FRA I PIÙ OTTIMISTI c’è Roberto Speranza: «Auspico che quest’area si allarghi il più possibile». Martedì prossimo, dopodomani, è convocata una direzione di Mdp a Roma. Saranno affrontati alcuni nodi del dopo ’Santi Apostoli’. Fra i quali c’è la costruzione di «Insieme», o come si chiamerà in seguito: Art.1 non intende sciogliersi nel nuovo percorso, almeno non per ora. Il plotoncino di bandiere rosse (rosso Art.1) che sventolavano sabato scorso in piazza stava a dimostrare anche questo. Ci sarebbe poi chi vuole mettere in guardia la nuova creatura da una certa aria di «seconda rottamazione»: dopo quella che Renzi ha abbattuto sulla «Vecchia Guardia», stavolta riguarderebbe il solo Massimo D’Alema, visto che l’altro padre nobile ex Pd Bersani è invece in prima fila, al fianco di Pisapia, nella nuova avventura: anche più del giovane coordinatore di Mdp Speranza.

DETTAGLI. Da mettere a punto. Ma l’«amalgama politico» è tema delicato, dentro e fuori «Insieme». Ed ha a che vedere con la virtuale capienza della lista: con la sinistra radicale o senza? Perché se è vero che le convergenze anti-Renzi sono ogni giorno più estese (l’elenco dei punti comuni si allunga grazie anche alle nuove sbandate a destra di Renzi), è anche vero che l’ambizioso obiettivo di ricostruire una sinistra è impegno delicato, dati i precedenti. «Se facessimo un cartello elettorale che si sfascia all’indomani del voto avremmo realizzato la castrofe definitiva per la sinistra italiana», ha avvertito D’Alema ieri in un forum con il manifesto. È il cuore del problema più serio oggi sul tavolo.

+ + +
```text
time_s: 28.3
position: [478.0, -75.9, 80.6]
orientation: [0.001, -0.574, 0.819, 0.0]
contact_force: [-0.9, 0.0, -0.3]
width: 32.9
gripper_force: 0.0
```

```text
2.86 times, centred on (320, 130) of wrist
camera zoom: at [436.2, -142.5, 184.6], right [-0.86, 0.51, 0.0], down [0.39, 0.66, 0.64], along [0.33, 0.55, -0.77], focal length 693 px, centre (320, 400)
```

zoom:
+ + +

PROBLEMA CHE IL BLOCCO renziano ormai sbeffeggia. Matteo Orfini, l’ex dalemiano oggi ultrà della vocazione maggioritaria veltroniana (ormai rinnegata dallo stesso Veltroni), sfotte quelli di Art.1 («Da quando sono usciti dal Pd non fanno altro che parlare del Pd. È come quando due persone si lasciano. Vuol dire che si sono pentiti»), ma soprattutto li sfida a misurarsi con il consenso.
MA È UNA SFIDA TEMERARIA, secondo il ministro Andrea Orlando. Che ieri formalizzando la sua corrente a Messina (si chiama Dems, Democrazia&Società) ha insistito sulle alleanze, parlando al Pd ma non solo: «Aiutare Pisapia significa aiutare quella parte della sinistra che vuole allearsi con noi. Quindi significa aiutare il Pd perché se il Pd rimane da solo non gli rendiamo un grandissimo favore».